Ukrainians in Colorado rally in solidarity with their homeland
Polis says state will ensure it’s not supporting Russia
The Denver Post
As Russian troops waged war on their homeland, Ukrainians living in Colorado came together in solidarity outside the state Capitol on Thursday and Gov. Jared Polis announced the state will work to ensure it’s not financially supporting the Kremlin in any way.
Scores of people waving Ukrainian flags and hoisting signs bearing slogans including “Putin! Hands off Ukraine!” and “Support Ukraine, save democracy in the world!” filled the Capitol’s front steps. Colorado is home to about 11,000 Ukrainians, the governor’s office said.
Oleksandra Chub, 27, moved to Denver from Ukraine three years ago for work. She slogged through a sleepless night as she contacted family and friends in Ukraine amid explosions from attacks launched by Russian troops.
“They’re safe right now, but I don’t know what can happen tomorrow,” Chub said. “I’m really afraid, and I can’t go home. This is not a conflict. This is a full-scale war.”
Gov. Jared Polis announced new state actions Thursday in response to Russia’s invasion of Ukraine. He condemned Russian President Vladimir Putin, urging Congress to suspend the federal gas tax and “double down on a rapid clean energy transition to ensure that our energy future cannot be tied to geopolitical conflicts and global commodities,” according to a news release from the governor’s office.

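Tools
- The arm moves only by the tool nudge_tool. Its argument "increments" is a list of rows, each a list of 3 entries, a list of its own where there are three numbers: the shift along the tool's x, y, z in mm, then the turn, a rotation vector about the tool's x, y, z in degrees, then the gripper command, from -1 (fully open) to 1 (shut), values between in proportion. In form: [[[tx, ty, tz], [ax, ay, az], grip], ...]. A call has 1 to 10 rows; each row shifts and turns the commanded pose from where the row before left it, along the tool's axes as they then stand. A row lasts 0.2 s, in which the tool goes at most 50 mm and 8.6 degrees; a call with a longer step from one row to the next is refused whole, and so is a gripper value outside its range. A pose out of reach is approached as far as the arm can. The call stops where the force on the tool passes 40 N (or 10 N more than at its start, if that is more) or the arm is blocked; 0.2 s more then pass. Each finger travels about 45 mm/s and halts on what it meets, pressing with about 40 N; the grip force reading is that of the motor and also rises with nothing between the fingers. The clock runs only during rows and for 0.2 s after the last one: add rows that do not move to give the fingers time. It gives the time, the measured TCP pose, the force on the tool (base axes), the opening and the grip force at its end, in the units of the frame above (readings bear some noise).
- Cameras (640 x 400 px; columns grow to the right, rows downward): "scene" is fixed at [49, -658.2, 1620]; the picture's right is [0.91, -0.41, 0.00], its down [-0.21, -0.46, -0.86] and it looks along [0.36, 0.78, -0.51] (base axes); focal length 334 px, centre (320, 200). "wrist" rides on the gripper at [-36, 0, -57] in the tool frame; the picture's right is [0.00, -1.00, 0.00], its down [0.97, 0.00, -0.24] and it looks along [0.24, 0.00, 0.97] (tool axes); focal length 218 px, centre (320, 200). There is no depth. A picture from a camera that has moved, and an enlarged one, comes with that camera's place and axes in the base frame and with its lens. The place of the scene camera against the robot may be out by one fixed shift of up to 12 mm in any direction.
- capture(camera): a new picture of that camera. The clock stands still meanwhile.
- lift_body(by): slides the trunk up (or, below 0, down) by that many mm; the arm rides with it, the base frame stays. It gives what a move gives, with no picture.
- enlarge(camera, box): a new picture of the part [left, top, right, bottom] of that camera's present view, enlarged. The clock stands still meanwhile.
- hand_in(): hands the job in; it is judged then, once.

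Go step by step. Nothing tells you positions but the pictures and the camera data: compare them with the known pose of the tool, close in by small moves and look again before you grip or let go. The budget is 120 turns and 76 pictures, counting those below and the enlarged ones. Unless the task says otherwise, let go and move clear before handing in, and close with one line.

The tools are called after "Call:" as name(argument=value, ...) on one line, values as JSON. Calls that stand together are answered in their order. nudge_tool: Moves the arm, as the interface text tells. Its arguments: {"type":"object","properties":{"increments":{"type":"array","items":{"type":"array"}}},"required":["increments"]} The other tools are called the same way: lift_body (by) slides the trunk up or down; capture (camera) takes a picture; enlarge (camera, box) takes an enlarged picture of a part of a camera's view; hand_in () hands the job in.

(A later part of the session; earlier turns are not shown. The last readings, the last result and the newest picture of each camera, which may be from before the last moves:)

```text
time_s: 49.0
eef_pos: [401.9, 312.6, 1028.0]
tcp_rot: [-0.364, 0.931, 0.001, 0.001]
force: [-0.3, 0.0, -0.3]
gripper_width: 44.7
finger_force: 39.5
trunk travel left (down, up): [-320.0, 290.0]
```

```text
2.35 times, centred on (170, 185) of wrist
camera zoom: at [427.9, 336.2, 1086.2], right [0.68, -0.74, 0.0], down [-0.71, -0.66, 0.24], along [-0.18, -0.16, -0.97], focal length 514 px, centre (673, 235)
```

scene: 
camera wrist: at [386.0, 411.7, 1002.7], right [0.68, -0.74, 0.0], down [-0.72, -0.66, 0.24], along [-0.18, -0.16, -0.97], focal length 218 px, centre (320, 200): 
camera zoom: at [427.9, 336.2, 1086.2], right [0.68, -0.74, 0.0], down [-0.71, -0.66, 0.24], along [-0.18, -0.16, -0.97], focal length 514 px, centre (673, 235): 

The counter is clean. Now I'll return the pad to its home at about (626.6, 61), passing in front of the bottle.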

“Colorado will not stand for this attack on freedom and democracy,” Polis said in a statement. “Our country must make Putin pay and continue to use our economic power to push back on Russia’s aggressive invasion of Ukraine.”
Read more via The Denver Post.
In western Garfield County, Anastasia Brinkerhoff said the midweek snowstorm kept her from traveling to Denver to be part of the vigil on Capitol Hill.
Brinkerhoff, 35, came to Denver from the Ukraine about 10 years ago and got married. She now lives with her husband in Parachute.
On Thursday, she had been in contact with two of her aunts and several cousins who are in different parts of the country. Two of her cousins are in the Ukrainian Army.
“Since 3 in the morning I have not been sleeping,” said Brinkerhoff, who was born in the former Soviet Union and grew up in the city of Poltava, about 227 miles east of the capital city of Kyiv.
“We’re optimistic. They say the (Ukrainian military) is strong, but that there are too many of them (Russian troops),” she said.
Brinkerhoff is in the fashion design business, and now works remotely. She said she would typically travel to the Ukraine once a year with friends and to visit family. She’s part of a Facebook group called Ukrainians of Colorado, a network of mostly Denver-area Ukrainian immigrants.
“It’s very sad, and so stressful right now because we can’t do anything from here,” she said, adding she also worried that some in the Ukraine were not taking the situation seriously enough.
“I said to be prepared that this would happen, but some said they would go to vacation,” Brinkerhoff said. “I think it’s a big mistake to move out and leave your house, because it’s dangerous. I hope the U.S. and NATO can help.”